## [The problem]
Write out all the lines again, precisely as they stand, but without the images.

====== Data section

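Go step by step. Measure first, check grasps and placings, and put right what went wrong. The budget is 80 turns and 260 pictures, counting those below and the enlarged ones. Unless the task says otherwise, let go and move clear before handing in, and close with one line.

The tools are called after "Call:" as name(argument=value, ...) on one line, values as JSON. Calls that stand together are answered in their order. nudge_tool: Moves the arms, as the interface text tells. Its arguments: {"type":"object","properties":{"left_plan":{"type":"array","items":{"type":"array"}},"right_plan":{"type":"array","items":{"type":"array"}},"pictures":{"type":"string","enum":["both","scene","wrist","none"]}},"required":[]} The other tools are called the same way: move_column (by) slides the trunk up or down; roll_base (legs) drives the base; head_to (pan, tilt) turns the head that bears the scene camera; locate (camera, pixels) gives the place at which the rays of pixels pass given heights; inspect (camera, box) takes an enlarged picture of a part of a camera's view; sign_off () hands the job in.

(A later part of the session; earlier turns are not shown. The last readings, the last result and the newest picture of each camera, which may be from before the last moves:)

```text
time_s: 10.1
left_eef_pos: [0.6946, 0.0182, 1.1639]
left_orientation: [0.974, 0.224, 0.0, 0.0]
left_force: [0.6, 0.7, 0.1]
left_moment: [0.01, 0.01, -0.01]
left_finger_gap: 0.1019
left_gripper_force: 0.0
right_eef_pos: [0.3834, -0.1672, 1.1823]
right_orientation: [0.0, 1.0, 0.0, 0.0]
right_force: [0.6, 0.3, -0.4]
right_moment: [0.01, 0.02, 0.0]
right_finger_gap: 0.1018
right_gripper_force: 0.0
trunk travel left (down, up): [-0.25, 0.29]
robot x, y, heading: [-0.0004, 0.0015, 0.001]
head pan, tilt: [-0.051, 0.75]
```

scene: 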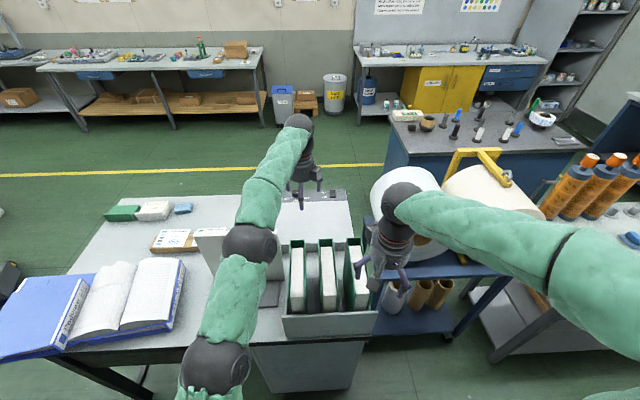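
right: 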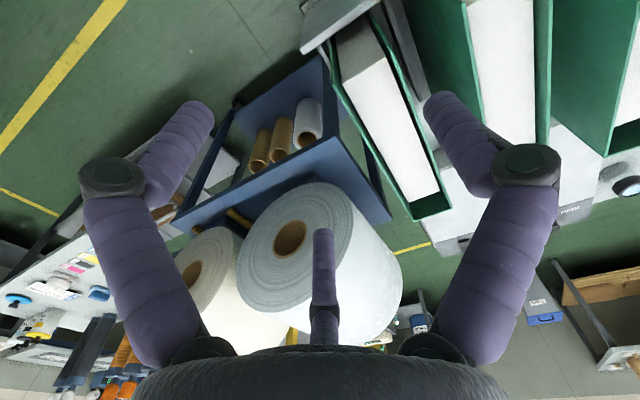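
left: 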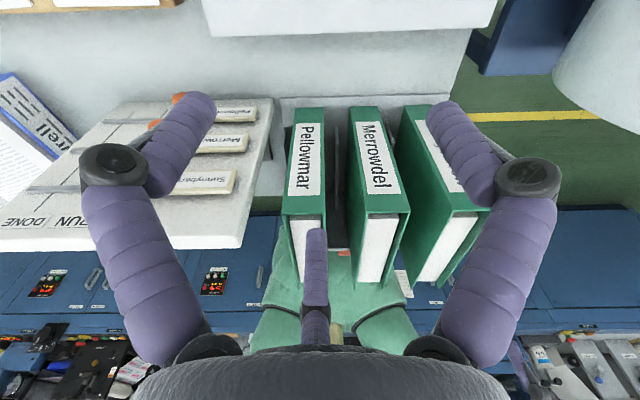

============

## [Worked answer]
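Go step by step. Measure first, check grasps and placings, and put right what went wrong. The budget is 80 turns and 260 pictures, counting those below and the enlarged ones. Unless the task says otherwise, let go and move clear before handing in, and close with one line.

The tools are called after "Call:" as name(argument=value, ...) on one line, values as JSON. Calls that stand together are answered in their order. nudge_tool: Moves the arms, as the interface text tells. Its arguments: {"type":"object","properties":{"left_plan":{"type":"array","items":{"type":"array"}},"right_plan":{"type":"array","items":{"type":"array"}},"pictures":{"type":"string","enum":["both","scene","wrist","none"]}},"required":[]} The other tools are called the same way: move_column (by) slides the trunk up or down; roll_base (legs) drives the base; head_to (pan, tilt) turns the head that bears the scene camera; locate (camera, pixels) gives the place at which the rays of pixels pass given heights; inspect (camera, box) takes an enlarged picture of a part of a camera's view; sign_off () hands the job in.

(A later part of the session; earlier turns are not shown. The last readings, the last result and the newest picture of each camera, which may be from before the last moves:)

```text
time_s: 10.1
left_eef_pos: [0.6946, 0.0182, 1.1639]
left_orientation: [0.974, 0.224, 0.0, 0.0]
left_force: [0.6, 0.7, 0.1]
left_moment: [0.01, 0.01, -0.01]
left_finger_gap: 0.1019
left_gripper_force: 0.0
right_eef_pos: [0.3834, -0.1672, 1.1823]
right_orientation: [0.0, 1.0, 0.0, 0.0]
right_force: [0.6, 0.3, -0.4]
right_moment: [0.01, 0.02, 0.0]
right_finger_gap: 0.1018
right_gripper_force: 0.0
trunk travel left (down, up): [-0.25, 0.29]
robot x, y, heading: [-0.0004, 0.0015, 0.001]
head pan, tilt: [-0.051, 0.75]
```

scene: 
right: 
left: 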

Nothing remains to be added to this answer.